A welcoming, friendly bar with a vague Southern Gothic style.

The Atmosphere: Eight Bells Alehouse is a welcoming, friendly bar with a vague Southern Gothic style (think exposed brick and brocade upholstery along otherwise sparse walls, little altars of battery-operated candles, a huge antique-looking cabinet, and understated Halloween décor still up in mid-November). There’s also a spacious, light-strewn patio with heaters lined up and ready for winter. The cowboy hat-clad guitarist singing Texas country songs (when he wasn’t blowing into a harmonica) in one corner made the ambiance perfect.

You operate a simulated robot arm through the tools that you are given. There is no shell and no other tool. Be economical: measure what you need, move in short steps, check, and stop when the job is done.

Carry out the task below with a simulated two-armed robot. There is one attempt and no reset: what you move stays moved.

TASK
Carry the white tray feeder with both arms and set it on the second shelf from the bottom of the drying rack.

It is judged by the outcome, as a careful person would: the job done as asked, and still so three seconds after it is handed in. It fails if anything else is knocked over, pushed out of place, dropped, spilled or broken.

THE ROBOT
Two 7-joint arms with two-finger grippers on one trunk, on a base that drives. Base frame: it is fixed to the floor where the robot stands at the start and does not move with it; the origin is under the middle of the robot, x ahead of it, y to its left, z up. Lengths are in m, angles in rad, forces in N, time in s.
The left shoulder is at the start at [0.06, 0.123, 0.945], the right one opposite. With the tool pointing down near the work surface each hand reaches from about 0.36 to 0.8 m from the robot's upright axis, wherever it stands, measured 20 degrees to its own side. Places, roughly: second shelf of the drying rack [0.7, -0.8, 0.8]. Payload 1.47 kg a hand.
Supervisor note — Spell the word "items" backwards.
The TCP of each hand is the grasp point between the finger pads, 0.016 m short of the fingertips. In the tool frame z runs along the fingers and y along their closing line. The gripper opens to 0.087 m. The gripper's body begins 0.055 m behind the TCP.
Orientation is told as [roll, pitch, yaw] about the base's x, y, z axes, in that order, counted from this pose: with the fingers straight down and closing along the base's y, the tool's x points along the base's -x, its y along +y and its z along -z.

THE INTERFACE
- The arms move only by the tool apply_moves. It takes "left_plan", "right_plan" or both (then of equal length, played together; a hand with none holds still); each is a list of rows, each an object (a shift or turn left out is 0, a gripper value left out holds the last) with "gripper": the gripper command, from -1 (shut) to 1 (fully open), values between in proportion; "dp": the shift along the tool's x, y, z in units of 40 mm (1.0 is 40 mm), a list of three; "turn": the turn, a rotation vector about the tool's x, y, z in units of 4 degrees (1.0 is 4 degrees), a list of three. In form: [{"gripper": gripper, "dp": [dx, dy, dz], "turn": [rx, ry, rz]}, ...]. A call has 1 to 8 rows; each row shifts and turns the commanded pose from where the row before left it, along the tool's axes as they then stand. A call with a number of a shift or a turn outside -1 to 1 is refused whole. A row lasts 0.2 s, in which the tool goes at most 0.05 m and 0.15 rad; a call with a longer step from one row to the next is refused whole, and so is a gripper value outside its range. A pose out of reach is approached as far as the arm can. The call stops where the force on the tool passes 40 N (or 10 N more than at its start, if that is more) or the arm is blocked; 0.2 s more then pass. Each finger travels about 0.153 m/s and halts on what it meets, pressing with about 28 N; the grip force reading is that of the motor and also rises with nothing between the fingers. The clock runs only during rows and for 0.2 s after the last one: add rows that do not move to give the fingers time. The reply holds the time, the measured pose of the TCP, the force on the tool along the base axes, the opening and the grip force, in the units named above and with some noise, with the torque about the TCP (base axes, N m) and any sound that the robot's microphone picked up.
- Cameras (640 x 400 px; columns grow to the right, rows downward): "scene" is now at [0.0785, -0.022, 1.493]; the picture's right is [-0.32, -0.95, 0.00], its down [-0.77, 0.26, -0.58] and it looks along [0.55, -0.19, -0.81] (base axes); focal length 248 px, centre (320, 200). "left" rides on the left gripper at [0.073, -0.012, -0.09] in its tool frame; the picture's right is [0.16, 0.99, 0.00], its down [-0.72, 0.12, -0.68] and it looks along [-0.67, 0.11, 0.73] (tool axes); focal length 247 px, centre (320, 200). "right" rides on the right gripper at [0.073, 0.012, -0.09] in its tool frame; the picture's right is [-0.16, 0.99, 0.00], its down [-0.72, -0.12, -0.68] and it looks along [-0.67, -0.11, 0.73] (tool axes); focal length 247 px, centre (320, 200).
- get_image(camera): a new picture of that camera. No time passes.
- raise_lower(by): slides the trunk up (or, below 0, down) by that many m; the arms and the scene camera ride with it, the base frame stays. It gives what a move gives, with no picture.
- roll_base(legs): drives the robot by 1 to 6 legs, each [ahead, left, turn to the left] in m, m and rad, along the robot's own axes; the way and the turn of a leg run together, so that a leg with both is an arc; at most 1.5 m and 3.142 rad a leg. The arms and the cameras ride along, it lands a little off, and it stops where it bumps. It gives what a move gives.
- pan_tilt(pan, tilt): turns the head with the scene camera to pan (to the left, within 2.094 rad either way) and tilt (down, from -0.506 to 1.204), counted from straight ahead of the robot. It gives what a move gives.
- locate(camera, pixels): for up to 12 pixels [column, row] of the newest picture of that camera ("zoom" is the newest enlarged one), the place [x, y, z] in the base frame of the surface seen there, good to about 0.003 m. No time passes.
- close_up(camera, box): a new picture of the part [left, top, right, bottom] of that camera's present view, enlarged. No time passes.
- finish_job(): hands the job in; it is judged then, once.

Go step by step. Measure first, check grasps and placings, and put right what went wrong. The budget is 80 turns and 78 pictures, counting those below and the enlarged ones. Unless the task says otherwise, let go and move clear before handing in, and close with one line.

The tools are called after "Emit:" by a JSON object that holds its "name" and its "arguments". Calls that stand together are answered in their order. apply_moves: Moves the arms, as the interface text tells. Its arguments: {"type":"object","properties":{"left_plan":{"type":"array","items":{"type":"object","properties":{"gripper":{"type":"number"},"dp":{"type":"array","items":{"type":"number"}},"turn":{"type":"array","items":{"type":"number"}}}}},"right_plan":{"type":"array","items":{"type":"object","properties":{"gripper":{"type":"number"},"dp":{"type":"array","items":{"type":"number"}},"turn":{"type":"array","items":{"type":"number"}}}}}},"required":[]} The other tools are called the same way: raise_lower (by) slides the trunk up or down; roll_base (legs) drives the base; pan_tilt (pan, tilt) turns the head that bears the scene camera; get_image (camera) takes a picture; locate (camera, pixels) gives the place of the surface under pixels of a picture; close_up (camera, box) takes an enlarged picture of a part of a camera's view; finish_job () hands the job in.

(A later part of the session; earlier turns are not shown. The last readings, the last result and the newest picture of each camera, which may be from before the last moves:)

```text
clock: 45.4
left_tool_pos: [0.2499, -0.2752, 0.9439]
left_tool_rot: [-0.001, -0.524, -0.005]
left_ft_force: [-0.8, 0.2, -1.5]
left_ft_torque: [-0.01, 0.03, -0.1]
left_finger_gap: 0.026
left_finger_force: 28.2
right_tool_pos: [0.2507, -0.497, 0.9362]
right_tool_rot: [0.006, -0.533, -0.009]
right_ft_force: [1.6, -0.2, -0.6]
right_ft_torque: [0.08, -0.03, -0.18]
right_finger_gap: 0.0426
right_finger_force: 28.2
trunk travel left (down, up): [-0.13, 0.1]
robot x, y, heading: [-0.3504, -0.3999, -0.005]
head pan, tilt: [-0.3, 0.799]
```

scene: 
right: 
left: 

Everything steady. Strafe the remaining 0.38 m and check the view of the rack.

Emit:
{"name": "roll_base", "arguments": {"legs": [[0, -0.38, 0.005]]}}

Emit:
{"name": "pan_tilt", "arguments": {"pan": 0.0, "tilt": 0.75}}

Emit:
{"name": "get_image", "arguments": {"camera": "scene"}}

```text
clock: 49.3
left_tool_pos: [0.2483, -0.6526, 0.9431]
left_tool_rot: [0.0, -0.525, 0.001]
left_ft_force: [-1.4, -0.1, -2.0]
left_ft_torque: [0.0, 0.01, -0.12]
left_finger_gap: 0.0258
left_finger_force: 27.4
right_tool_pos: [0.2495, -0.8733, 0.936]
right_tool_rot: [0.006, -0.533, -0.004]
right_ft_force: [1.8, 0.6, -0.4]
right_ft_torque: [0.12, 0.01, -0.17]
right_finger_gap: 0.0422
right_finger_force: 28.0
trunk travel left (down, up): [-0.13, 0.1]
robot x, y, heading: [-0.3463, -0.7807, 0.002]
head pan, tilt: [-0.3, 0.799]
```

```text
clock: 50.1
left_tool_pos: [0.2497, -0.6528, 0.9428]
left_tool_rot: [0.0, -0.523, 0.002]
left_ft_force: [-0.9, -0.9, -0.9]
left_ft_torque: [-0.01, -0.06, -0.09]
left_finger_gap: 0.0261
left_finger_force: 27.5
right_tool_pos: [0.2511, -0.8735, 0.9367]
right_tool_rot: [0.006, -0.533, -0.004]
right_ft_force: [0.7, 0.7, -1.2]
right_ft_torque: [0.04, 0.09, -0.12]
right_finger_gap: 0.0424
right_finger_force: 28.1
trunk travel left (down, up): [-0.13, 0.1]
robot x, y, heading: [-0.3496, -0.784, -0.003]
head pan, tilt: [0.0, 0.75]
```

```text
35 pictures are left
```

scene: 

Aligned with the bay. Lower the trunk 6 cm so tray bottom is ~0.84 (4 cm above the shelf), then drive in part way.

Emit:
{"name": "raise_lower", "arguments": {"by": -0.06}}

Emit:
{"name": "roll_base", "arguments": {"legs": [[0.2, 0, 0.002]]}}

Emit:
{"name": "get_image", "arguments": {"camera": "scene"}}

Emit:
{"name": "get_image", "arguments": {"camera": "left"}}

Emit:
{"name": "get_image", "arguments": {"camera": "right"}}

What to Order: They’re still working on their drink menu, but do yourself a favor and ask for the Rosemary’s Baby (good cocktail, rather dark reference). It’s a Manhattan-esque cocktail served on the rocks with a burnt-rosemary rim. They’ll also make most of your favorite drinks from sister site Ten Bells (in Oak Cliff), have a decent wine selection, and keep plenty of beer on tap. Also worth noting is the food menu – the front is typical bar-style snacks (including sandwiches); the back is a mix of Spanish-style fish dishes. Not my taste at all, but interesting fare.

The Bartenders: A handful of the laid-back staff comes directly from Ten Bells, so rest assured they know their stuff. You’ll find the bartenders extremely accommodating – and even the burly guy who checks IDs at the door is friendly and helpful.

Who’s There: It’s always hard to judge what a bar’s crowd will be like in its infancy. At present, Eight Bells draws a good mix of people loyal to the barstaff and chef, as well as plenty of late 20s/early 30s types looking to push out of Deep Ellum and find new, cool bars before everyone else does. Expect to see plenty of beards, and you’ll probably meet some artists and musicians, too.

What I Didn’t Like: This bar might eventually get busy enough that I’ll vow to never again return.

What I Did Like: It reminds me of Ten Bells, before Ten Bells got infuriatingly crowded.